Sigara kullanım değişkenine göre yapılan bağımsız örneklem T testi sonucunda; sigara kullananlar ile kullanmayan bireylerin ahlaki olgunluk düzey skorları arasında, istatistiksel olarak anlamsız düzeyde bir farklılık tespit edilmiştir (P>0,05). Bu sonuçla H0 hipotezi kabul edilmiş, H1 hipotezi reddedilmiştir. Ortalamalara bakıldığında ise; örneklem grubundaki sigara kullanan bireylerin ahlaki olgunluk skoru (295,43) olarak belirlenirken, sigara kullanmayan bireylerin ahlaki olgunluk skoru (289,03) olarak belirlenmiştir.

5. SONUÇ

Sporun ahlaki olgunluk düzeyine etkisini belirlemek ve çeşitli değişkenler vasıtasıyla ahlaki olgunluk seviyesinin anlamlı farklılık gösterip göstermediğini ortaya koymak amacıyla gerçekleştirilen çalışmaya toplam 144 örneklem katılım göstermiştir. Çalışma öncesi 5 farklı H0 ve H1 hipotezi kurulmuş ve yanıt aranmıştır. Bu araştırmada şu sonuçlara ulaşılmıştır:

Çalışmanın ilk değişkeni, cinsiyet bulgularına göre yapılan bağımsız örneklem t testi sonucunda erkekler ile kızların ahlaki olgunluk düzeyi skorları arasında, istatistiksel olarak anlamlı düzeyde bir farklılık bulunamamıştır (P>0,05). Puanlamalara bakıldığında ise; örneklem grubundaki kızların ahlaki olgunluk skoru (287,92) olarak belirlenirken, erkeklerin ahlaki olgunluk skoru (296,61) olarak belirlenmiştir. Gruplar arasında anlamlı bir farklılık bulunamasa da erkek bireylerin kız bireylere göre ahlaki olgunluk skoru daha yüksek olduğu görülmüştür. Literatür incelendiğinde bu durumun aleyhinde de sonuçlar alındığı görülmektedir. Şavaş'ın yaptığı çalışmada (2019) "bayanların ahlaki olgunluk skoru (278,62), olarak belirlenirken erkeklerin ahlaki olgunluk skoru (276,17) olarak tespit edilmiştir" (Şavaş, 2019). Bu çalışmada bayan skorlarının daha yüksek olduğu görülmektedir. Gül'ün yaptığı çalışmada da benzer sonuçlar görülmüştür. Buna göre kız öğrencilerin erkek öğrencilere göre ahlaki olgunluklarının daha yüksek olduğu tespit edilmiş olup, bayanların ahlaki olgunluk düzey puanı (3,85) erkeklerin ahlaki olgunluk düzey puanı (3,71) olarak belirlenmiştir (Gül, 2019). Sonuç olarak; ahlaki olgunluk düzeyi cinsiyet değişkenine göre yapılan birçok çalışmada sonuçlar paralellik göstermemektedir. Bu durumda cinsiyet değişkeninin ahlaki olgunluk düzeyini etkilemediği kanısına varılabilir.

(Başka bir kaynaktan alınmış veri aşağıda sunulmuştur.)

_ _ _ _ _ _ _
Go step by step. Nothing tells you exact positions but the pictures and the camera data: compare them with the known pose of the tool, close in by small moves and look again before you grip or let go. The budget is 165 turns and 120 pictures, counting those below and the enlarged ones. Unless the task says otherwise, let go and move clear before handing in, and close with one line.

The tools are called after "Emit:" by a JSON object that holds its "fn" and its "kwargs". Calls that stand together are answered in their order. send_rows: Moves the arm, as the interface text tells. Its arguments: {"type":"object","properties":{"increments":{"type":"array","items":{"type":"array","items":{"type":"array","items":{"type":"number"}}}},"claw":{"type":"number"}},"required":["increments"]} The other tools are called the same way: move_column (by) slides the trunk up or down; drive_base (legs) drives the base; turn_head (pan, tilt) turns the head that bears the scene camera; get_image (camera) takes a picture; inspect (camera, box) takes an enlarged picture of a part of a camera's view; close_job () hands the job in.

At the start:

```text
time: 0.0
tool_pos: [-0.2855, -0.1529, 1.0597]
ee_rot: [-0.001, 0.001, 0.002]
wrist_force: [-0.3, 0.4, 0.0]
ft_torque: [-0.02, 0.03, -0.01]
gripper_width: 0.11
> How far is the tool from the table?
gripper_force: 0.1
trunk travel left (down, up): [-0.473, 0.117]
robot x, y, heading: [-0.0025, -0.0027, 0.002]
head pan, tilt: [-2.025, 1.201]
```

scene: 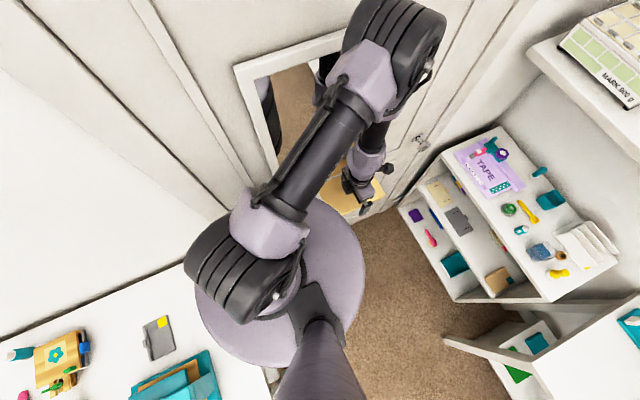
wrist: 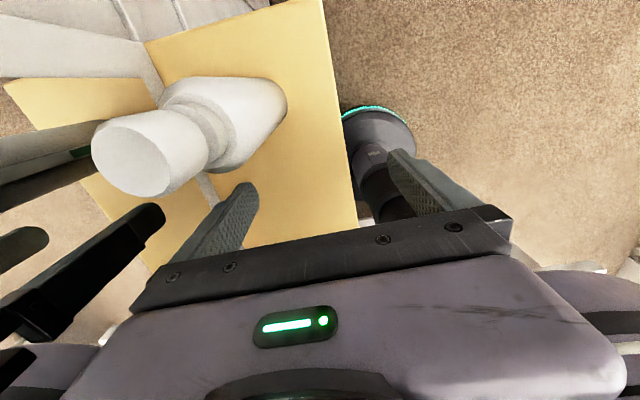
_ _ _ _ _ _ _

Çalışmanın ikinci değişkeni, yaş aralığı bulgularına göre yapılan tek yönlü anova testi sonucunda 25 yaş ve altı grubu, 26-45 yaş arası grubu ve 46 ve üzeri yaş grupları arasında ahlaki olgunluk skorları olarak, istatistiksel olarak anlamlı düzeyde bir farklılık tespit edilmiştir (P<0,05). Puanlamalara bakıldığında ise; 25 yaş ve altı örneklemlerin ahlaki olgunluk skoru (286,27) iken 26-45 yaş arası örneklemlerin (288,15) 46 ve üzeri yaş örneklemlerin (308,90) olduğu belirlenmiştir. Bu çalışmada yaş aralığı değişkeninin ahlaki olgunluk düzeyini anlamlı bir şekilde etkilediği görülmüştür. Bu sonuçlara göre en düşük ahlaki olgunluk seviyesinden en yükseğe göre sıralamada; 1. sırada 25 yaş ve altı grubu, 2. sırada 26-45 yaş arası grubu, 3. sırada ise 46 ve

(7)

üzeri yaş grubunun olduğu tespit edilmiştir. Yaş grubunun ilerledikçe ahlaki olgunluk seviyesinin arttığı anlaşılmaktadır. Yavuz Eroğlu (2018) yaptığı çalışma da 25-30 yaş grubunun ahlaki olgunluk puanlarını 253,08, 31-35 yaş grubu 256,21, 36-40 yaş grubu 256,14, 40 yaş üzeri grubu 260,36 olarak tespit etmiştir (Yavuz Eroğlu, 2018). Savaş'ın yaptığı çalışma da ise (2019), 18-19 yaş grubunun puanları 276,91, 20-21 yaş grubu 277,64, 22-23 yaş grubu 275,32, 24 yaş ve üzeri grubu 280,07 olarak belirlenmiştir (Savaş, 2019). Yavuz eroğlu ve Savaşın çalışmasında olduğu gibi birçok literatür çalışmasında da yaş durumu arttıkça ahlaki olgunluk düzeyinin de yukarı doğru eğilim gösterdiği görülmüştür. Özetle; yaş durumu ahlaki olgunluk düzeyini olumlu etkilemektedir. Bu çalışmada ve yapılan çalışmalarda genel olarak yaş durumu arttıkça ahlaki olgunluk seviyesi de artmaktadır.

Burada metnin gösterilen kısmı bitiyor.